13 March 2015
Do you sometimes look around the staffroom and feel old? Maybe you wonder whether, like policemen, teachers are getting younger and younger. Other teachers that is, not you personally, of course.
Well, the news is: they are! At least here in the UK, they are. But across all OECD countries, UK teachers are getting younger fastest, according to a report released last week.
As someone who left teaching at the age of 39, feeling already too old, this seems like a very good thing, and it reflects the impact of recruitment strategies initiated by the last Labour government (figures run to 2011). Although it also covers the first 2-3 years of the recession, so it may be that more graduates are turning to teaching as it's more secure than other professions.
In many other countries the teaching population is ageing:
- More than one-third of male primary school teachers in OECD countries are now over 50 years old.

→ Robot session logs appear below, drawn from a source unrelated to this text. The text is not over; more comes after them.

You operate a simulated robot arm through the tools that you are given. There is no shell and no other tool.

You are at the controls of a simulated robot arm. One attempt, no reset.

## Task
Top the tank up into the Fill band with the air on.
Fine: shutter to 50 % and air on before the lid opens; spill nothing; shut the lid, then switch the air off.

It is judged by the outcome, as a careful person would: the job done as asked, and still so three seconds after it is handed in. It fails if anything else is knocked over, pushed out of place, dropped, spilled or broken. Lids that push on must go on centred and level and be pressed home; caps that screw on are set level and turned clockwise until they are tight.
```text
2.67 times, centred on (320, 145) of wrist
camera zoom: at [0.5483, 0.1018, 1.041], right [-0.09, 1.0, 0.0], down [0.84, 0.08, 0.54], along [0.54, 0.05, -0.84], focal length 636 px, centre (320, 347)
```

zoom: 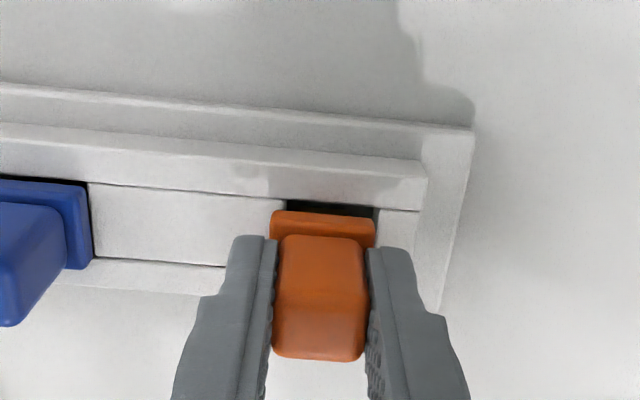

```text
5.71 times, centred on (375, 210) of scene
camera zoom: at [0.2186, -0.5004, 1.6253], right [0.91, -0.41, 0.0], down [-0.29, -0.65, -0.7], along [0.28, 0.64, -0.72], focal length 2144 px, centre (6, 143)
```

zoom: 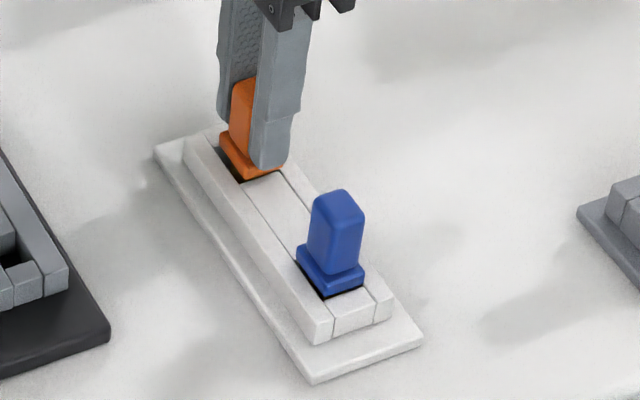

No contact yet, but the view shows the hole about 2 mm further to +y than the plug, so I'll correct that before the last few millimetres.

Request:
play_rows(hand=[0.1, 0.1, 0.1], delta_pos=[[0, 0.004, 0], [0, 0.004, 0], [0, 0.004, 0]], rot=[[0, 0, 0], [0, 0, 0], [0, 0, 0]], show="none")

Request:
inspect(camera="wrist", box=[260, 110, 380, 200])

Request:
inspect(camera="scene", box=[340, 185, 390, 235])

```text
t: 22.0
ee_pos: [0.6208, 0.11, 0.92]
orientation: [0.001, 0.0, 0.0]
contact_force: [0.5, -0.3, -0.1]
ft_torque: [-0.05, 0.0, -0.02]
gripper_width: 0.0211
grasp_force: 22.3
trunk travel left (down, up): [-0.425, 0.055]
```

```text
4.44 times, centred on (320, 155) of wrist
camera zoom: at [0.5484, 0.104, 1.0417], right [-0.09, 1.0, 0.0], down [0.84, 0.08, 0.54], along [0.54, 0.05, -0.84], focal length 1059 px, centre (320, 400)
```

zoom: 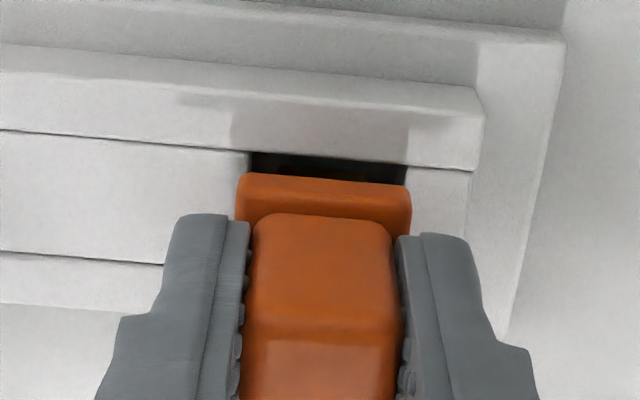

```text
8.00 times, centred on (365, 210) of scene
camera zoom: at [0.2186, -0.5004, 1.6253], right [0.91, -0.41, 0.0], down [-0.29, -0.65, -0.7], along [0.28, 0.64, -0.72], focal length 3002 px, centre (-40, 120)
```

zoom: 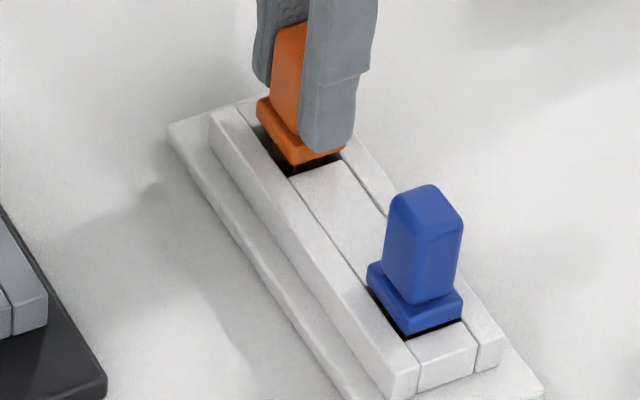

- Across OECD countries, the average age of secondary school teachers has increased by one month every year in the last decade.
- Only a few countries have managed to develop policies which lower the average age of teachers significantly.
- Increasing the numbers of female teachers no longer lowers the average age,
as the female teaching workforce is ageing faster than its male counterpart.
The global ageing of teachers is faster than the general population, too.
Here in the UK, the reverse trend has to be a good thing, financially too: older teachers cost more. One can't help wondering if this has been factored into DfE predicted budgets - but let's not tell them!